Pull out the sentences of the text segment that run from "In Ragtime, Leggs" through "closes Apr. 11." and give them unchanged.

DATA SECTION |
▼
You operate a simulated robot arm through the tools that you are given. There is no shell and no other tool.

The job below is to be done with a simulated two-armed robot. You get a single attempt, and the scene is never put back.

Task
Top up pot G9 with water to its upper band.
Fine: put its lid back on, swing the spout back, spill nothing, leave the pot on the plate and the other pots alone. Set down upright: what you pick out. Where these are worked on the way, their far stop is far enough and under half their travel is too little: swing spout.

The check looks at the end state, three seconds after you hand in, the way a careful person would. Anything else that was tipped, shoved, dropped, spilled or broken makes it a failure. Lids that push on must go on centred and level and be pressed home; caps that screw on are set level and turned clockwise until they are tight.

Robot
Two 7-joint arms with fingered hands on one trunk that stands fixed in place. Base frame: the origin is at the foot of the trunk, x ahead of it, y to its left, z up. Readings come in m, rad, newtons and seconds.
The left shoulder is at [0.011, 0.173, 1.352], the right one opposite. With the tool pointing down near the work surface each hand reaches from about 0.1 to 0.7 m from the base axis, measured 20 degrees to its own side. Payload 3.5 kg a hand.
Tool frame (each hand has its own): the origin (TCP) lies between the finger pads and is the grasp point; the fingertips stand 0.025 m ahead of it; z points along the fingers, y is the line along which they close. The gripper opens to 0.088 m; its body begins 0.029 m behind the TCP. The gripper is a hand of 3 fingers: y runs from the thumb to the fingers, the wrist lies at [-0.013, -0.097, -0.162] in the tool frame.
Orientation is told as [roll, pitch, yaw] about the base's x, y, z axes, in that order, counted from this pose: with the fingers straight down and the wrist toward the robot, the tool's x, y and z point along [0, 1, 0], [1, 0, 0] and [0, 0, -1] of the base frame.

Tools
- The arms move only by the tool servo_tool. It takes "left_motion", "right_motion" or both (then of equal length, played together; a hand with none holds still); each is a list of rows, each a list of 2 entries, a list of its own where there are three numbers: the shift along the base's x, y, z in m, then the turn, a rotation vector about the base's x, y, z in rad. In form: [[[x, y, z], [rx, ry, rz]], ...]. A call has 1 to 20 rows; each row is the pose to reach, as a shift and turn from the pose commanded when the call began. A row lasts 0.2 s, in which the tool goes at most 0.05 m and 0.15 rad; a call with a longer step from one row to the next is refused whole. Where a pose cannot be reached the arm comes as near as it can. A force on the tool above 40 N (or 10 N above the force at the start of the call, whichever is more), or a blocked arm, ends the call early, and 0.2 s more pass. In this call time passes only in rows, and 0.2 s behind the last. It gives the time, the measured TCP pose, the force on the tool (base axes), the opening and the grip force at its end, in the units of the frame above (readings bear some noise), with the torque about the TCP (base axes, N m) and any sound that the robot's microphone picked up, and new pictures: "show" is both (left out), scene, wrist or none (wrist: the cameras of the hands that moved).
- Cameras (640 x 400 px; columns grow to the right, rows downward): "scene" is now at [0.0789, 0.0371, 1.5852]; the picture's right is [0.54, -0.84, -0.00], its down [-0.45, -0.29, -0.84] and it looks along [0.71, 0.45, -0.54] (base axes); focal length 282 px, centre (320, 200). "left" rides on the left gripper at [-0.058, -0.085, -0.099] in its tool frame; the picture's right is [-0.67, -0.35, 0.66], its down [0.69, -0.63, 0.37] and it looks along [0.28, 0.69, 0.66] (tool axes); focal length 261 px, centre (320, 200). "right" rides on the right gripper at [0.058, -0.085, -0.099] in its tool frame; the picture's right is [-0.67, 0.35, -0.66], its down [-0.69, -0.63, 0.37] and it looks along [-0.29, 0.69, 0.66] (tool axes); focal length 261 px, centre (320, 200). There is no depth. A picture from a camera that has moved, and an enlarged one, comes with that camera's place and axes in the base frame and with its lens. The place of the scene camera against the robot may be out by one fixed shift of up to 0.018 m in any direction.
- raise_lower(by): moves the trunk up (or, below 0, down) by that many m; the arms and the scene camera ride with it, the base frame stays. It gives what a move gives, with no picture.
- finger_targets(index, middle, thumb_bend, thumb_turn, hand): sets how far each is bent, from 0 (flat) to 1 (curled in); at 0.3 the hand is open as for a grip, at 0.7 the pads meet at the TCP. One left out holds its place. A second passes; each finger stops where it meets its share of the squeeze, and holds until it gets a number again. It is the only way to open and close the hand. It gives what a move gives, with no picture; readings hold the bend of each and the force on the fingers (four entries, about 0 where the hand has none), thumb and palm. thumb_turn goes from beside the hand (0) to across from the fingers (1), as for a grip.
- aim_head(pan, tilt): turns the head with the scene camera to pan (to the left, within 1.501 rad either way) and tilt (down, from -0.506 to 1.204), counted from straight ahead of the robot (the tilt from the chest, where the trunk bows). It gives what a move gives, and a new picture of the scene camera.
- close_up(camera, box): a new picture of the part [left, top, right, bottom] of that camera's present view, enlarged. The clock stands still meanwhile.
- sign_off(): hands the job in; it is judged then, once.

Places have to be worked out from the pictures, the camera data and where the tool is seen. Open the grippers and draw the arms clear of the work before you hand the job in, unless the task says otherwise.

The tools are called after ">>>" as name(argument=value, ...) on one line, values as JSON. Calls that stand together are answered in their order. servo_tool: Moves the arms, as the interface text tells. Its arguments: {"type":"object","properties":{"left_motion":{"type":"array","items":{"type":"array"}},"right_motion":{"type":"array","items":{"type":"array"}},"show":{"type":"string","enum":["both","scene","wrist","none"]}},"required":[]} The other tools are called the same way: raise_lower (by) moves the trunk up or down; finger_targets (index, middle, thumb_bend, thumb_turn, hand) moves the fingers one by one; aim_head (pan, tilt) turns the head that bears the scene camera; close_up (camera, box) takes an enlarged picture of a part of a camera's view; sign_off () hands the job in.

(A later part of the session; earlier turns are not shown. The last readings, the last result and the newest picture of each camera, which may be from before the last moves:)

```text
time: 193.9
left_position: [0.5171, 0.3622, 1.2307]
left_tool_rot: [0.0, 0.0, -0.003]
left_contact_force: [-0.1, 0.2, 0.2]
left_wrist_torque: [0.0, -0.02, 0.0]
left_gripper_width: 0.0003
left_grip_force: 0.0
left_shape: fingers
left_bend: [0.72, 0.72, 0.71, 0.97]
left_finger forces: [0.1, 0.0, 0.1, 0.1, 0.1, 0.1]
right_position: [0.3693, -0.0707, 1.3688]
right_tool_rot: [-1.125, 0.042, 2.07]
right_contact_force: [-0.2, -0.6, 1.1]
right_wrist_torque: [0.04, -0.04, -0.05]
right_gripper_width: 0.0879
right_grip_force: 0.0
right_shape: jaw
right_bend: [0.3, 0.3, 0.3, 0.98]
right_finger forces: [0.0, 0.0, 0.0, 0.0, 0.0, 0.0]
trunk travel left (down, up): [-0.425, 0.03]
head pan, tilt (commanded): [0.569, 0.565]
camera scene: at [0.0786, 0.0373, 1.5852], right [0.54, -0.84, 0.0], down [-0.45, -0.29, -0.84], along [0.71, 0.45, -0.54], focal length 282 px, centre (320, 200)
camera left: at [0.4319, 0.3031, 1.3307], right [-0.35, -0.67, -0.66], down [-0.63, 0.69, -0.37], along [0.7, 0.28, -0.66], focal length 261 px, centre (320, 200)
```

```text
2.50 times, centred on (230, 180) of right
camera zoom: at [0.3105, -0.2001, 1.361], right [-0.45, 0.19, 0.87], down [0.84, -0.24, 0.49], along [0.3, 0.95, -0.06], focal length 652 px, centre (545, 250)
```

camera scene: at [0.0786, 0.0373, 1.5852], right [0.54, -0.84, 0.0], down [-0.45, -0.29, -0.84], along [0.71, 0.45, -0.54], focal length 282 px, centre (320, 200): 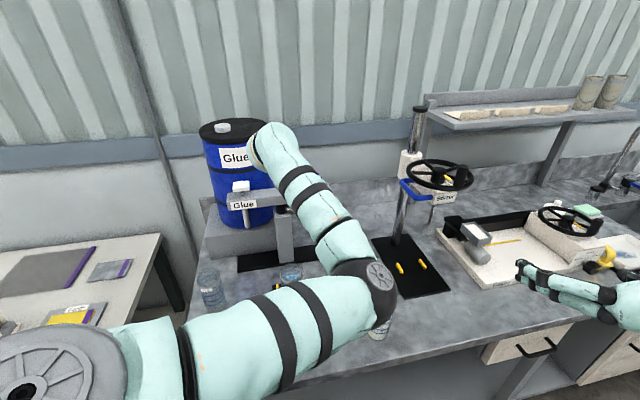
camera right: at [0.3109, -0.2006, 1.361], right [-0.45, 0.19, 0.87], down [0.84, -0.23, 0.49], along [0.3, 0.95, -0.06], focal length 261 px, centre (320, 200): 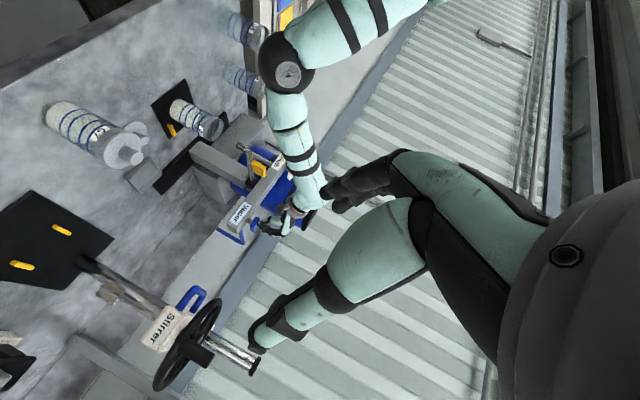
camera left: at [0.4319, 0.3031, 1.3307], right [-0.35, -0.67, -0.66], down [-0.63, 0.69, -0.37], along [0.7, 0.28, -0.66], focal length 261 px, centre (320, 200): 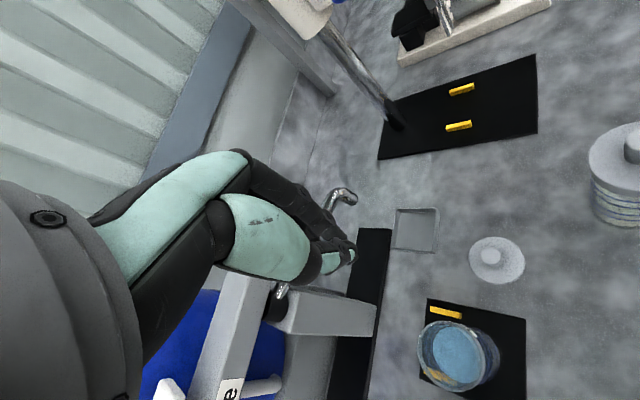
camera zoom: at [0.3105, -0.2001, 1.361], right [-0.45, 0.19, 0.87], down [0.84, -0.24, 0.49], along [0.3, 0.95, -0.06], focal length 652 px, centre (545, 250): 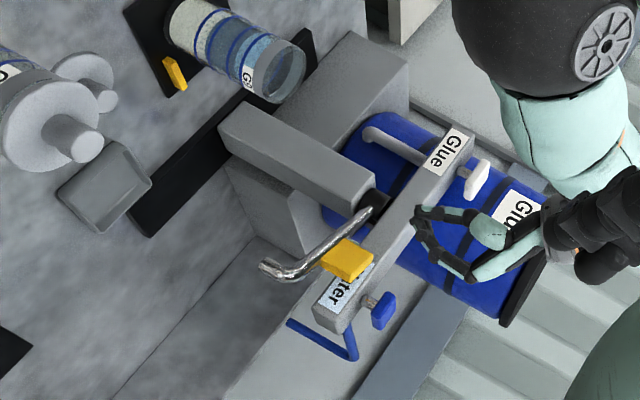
▲
TEXT SEGMENT |
▼
BACK STAGE WEST

February 19, 1998

 

ACTORS' DIALOGUE : Kingsley Leggs & Mary Gutzi

 

Reporting by Rob Kendt

 

Call them Ragtime's replacement killers. Eight shows a week at the Shubert Theatre in Los Angeles, Kingsley Leggs and Mary Gutzi go out and knock 'em dead in roles first played by Brian Stokes Mitchell and Judy Kaye, who are now with the show on Broadway. Leggs plays the proud, passionate pianist-turned-terrorist Coalhouse Walker Jr., and Gutzi plays a pivotal historical character, the anarchist Emma Goldman. Both have been with the show in its Toronto and/or L.A. incarnations for the past year as ensemble members and understudies.

 

A native of St. Louis, Leggs is making his L.A. debut. He starred as John in the Broadway, Canadian, and touring companies of Miss Saigon, and in the Chicago and Japan companies of Forbidden Broadway. Regional stage credits include The House of Martin Guerre, Cry, the Beloved Country, and Annie Warbucks. A native of Detroit, Gutzi starred in the Broadway production of Les Miserables and understudied Diahann Carroll in the Vancouver production of Sunset Blvd., in addition to working on national tours of Cats and Pump Boys and Dinettes. Off-Broadway credits include Tapestry: The Music of Carole King and Jule Styne's Song for a Saturday.

 

In Ragtime, Leggs and Gutzi only have one song onstage together (the brilliant, Brechtian "He Wanted to Say"), but they've bonded backstage. They met recently at Campanile to discuss life in the theatre and life on the road, and to rave about Ragtime, in which they'll next perform in Vancouver after its L.A. run closes Apr. 11.

 

Kingsley Leggs: I did Miss Saigon for a long time, on and off, but this is the longest I've ever spent in one project. I find it interesting that it still feels really fresh at this point. It's a wonderful journey to take every night as a performer. This guy Coalhouse, he goes everywhere--he feels every emotion, and he's at the height of these emotions every time. It's draining as hell, but it's really an incredible thing to have the opportunity. That's the challenge for me: if I can really completely lose myself and just really live through it every night.
▲
EXERCISE SOLUTION |
In Ragtime, Leggs and Gutzi only have one song onstage together (the brilliant, Brechtian "He Wanted to Say"), but they've bonded backstage. They met recently at Campanile to discuss life in the theatre and life on the road, and to rave about Ragtime, in which they'll next perform in Vancouver after its L.A. run closes Apr. 11.